### EXERCISE GOAL
Restate the data below word for word. Skip any images it contains.

### AVAILABLE DATA
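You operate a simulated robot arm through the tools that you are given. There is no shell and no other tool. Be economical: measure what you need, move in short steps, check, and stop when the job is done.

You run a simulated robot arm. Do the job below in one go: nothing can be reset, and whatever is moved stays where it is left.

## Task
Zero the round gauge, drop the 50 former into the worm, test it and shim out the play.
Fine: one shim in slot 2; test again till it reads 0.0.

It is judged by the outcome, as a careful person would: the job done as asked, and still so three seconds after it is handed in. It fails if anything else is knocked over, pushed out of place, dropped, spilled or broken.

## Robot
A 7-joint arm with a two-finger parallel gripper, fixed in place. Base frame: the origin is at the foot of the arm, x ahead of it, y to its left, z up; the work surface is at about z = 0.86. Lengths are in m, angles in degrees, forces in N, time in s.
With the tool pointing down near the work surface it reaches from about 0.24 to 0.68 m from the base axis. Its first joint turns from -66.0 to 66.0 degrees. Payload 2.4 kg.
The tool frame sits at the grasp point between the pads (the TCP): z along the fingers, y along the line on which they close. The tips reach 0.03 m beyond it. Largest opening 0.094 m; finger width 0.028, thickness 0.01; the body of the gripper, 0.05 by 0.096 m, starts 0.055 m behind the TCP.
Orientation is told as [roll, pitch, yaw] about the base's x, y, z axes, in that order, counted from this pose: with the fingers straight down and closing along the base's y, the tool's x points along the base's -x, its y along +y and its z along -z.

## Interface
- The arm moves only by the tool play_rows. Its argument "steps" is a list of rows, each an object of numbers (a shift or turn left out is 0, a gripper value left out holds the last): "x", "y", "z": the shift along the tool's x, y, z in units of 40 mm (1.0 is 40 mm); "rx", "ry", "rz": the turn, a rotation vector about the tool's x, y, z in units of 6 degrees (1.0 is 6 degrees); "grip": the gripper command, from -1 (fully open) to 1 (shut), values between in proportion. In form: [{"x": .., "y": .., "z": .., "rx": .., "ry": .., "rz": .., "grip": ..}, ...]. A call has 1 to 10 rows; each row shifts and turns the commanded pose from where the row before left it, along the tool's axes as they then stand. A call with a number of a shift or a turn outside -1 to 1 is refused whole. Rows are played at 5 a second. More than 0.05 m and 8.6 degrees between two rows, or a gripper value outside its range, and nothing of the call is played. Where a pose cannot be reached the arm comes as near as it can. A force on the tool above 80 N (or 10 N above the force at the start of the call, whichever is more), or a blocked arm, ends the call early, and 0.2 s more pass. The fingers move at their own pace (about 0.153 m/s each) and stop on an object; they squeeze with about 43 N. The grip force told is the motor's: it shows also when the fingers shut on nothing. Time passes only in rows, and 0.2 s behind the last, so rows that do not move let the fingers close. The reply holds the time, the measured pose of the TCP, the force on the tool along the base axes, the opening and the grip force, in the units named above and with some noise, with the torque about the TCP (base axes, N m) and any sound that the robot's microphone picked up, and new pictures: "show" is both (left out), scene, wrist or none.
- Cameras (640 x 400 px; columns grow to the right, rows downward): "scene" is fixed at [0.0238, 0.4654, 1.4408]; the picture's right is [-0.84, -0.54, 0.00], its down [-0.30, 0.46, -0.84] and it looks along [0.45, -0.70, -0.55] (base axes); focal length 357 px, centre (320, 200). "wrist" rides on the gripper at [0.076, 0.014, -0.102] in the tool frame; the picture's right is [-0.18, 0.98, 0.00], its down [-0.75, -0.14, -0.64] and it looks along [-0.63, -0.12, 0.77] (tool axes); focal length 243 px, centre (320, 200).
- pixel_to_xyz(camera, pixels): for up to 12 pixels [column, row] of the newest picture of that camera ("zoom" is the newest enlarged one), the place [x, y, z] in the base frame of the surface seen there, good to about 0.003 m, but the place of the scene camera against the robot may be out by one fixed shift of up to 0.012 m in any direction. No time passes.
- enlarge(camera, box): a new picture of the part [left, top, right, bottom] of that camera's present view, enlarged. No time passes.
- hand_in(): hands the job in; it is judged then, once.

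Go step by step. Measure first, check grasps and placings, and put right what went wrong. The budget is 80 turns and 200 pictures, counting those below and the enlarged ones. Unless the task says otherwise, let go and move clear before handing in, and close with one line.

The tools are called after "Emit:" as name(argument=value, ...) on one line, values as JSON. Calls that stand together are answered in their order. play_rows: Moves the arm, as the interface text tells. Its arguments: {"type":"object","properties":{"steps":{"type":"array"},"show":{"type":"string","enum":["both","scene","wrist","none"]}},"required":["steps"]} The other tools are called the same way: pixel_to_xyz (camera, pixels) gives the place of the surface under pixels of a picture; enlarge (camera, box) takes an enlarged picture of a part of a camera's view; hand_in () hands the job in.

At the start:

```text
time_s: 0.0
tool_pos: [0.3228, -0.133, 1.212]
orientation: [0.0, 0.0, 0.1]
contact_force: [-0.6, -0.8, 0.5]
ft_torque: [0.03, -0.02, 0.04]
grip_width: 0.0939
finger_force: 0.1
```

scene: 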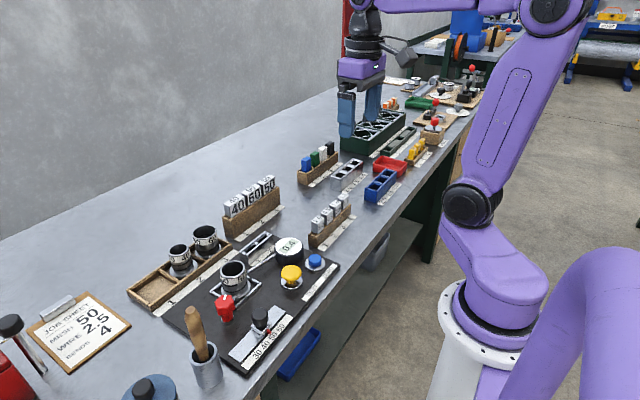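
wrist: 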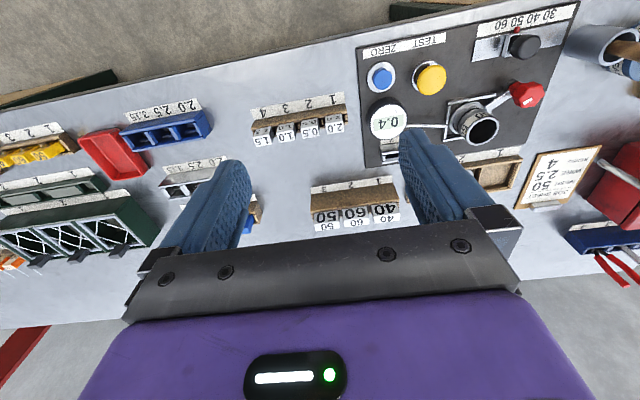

### EXERCISE RESPONSE
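You operate a simulated robot arm through the tools that you are given. There is no shell and no other tool. Be economical: measure what you need, move in short steps, check, and stop when the job is done.

You run a simulated robot arm. Do the job below in one go: nothing can be reset, and whatever is moved stays where it is left.

## Task
Zero the round gauge, drop the 50 former into the worm, test it and shim out the play.
Fine: one shim in slot 2; test again till it reads 0.0.

It is judged by the outcome, as a careful person would: the job done as asked, and still so three seconds after it is handed in. It fails if anything else is knocked over, pushed out of place, dropped, spilled or broken.

## Robot
A 7-joint arm with a two-finger parallel gripper, fixed in place. Base frame: the origin is at the foot of the arm, x ahead of it, y to its left, z up; the work surface is at about z = 0.86. Lengths are in m, angles in degrees, forces in N, time in s.
With the tool pointing down near the work surface it reaches from about 0.24 to 0.68 m from the base axis. Its first joint turns from -66.0 to 66.0 degrees. Payload 2.4 kg.
The tool frame sits at the grasp point between the pads (the TCP): z along the fingers, y along the line on which they close. The tips reach 0.03 m beyond it. Largest opening 0.094 m; finger width 0.028, thickness 0.01; the body of the gripper, 0.05 by 0.096 m, starts 0.055 m behind the TCP.
Orientation is told as [roll, pitch, yaw] about the base's x, y, z axes, in that order, counted from this pose: with the fingers straight down and closing along the base's y, the tool's x points along the base's -x, its y along +y and its z along -z.

## Interface
- The arm moves only by the tool play_rows. Its argument "steps" is a list of rows, each an object of numbers (a shift or turn left out is 0, a gripper value left out holds the last): "x", "y", "z": the shift along the tool's x, y, z in units of 40 mm (1.0 is 40 mm); "rx", "ry", "rz": the turn, a rotation vector about the tool's x, y, z in units of 6 degrees (1.0 is 6 degrees); "grip": the gripper command, from -1 (fully open) to 1 (shut), values between in proportion. In form: [{"x": .., "y": .., "z": .., "rx": .., "ry": .., "rz": .., "grip": ..}, ...]. A call has 1 to 10 rows; each row shifts and turns the commanded pose from where the row before left it, along the tool's axes as they then stand. A call with a number of a shift or a turn outside -1 to 1 is refused whole. Rows are played at 5 a second. More than 0.05 m and 8.6 degrees between two rows, or a gripper value outside its range, and nothing of the call is played. Where a pose cannot be reached the arm comes as near as it can. A force on the tool above 80 N (or 10 N above the force at the start of the call, whichever is more), or a blocked arm, ends the call early, and 0.2 s more pass. The fingers move at their own pace (about 0.153 m/s each) and stop on an object; they squeeze with about 43 N. The grip force told is the motor's: it shows also when the fingers shut on nothing. Time passes only in rows, and 0.2 s behind the last, so rows that do not move let the fingers close. The reply holds the time, the measured pose of the TCP, the force on the tool along the base axes, the opening and the grip force, in the units named above and with some noise, with the torque about the TCP (base axes, N m) and any sound that the robot's microphone picked up, and new pictures: "show" is both (left out), scene, wrist or none.
- Cameras (640 x 400 px; columns grow to the right, rows downward): "scene" is fixed at [0.0238, 0.4654, 1.4408]; the picture's right is [-0.84, -0.54, 0.00], its down [-0.30, 0.46, -0.84] and it looks along [0.45, -0.70, -0.55] (base axes); focal length 357 px, centre (320, 200). "wrist" rides on the gripper at [0.076, 0.014, -0.102] in the tool frame; the picture's right is [-0.18, 0.98, 0.00], its down [-0.75, -0.14, -0.64] and it looks along [-0.63, -0.12, 0.77] (tool axes); focal length 243 px, centre (320, 200).
- pixel_to_xyz(camera, pixels): for up to 12 pixels [column, row] of the newest picture of that camera ("zoom" is the newest enlarged one), the place [x, y, z] in the base frame of the surface seen there, good to about 0.003 m, but the place of the scene camera against the robot may be out by one fixed shift of up to 0.012 m in any direction. No time passes.
- enlarge(camera, box): a new picture of the part [left, top, right, bottom] of that camera's present view, enlarged. No time passes.
- hand_in(): hands the job in; it is judged then, once.

Go step by step. Measure first, check grasps and placings, and put right what went wrong. The budget is 80 turns and 200 pictures, counting those below and the enlarged ones. Unless the task says otherwise, let go and move clear before handing in, and close with one line.

The tools are called after "Emit:" as name(argument=value, ...) on one line, values as JSON. Calls that stand together are answered in their order. play_rows: Moves the arm, as the interface text tells. Its arguments: {"type":"object","properties":{"steps":{"type":"array"},"show":{"type":"string","enum":["both","scene","wrist","none"]}},"required":["steps"]} The other tools are called the same way: pixel_to_xyz (camera, pixels) gives the place of the surface under pixels of a picture; enlarge (camera, box) takes an enlarged picture of a part of a camera's view; hand_in () hands the job in.

At the start:

```text
time_s: 0.0
tool_pos: [0.3228, -0.133, 1.212]
orientation: [0.0, 0.0, 0.1]
contact_force: [-0.6, -0.8, 0.5]
ft_torque: [0.03, -0.02, 0.04]
grip_width: 0.0939
finger_force: 0.1
```

scene: 
wrist: 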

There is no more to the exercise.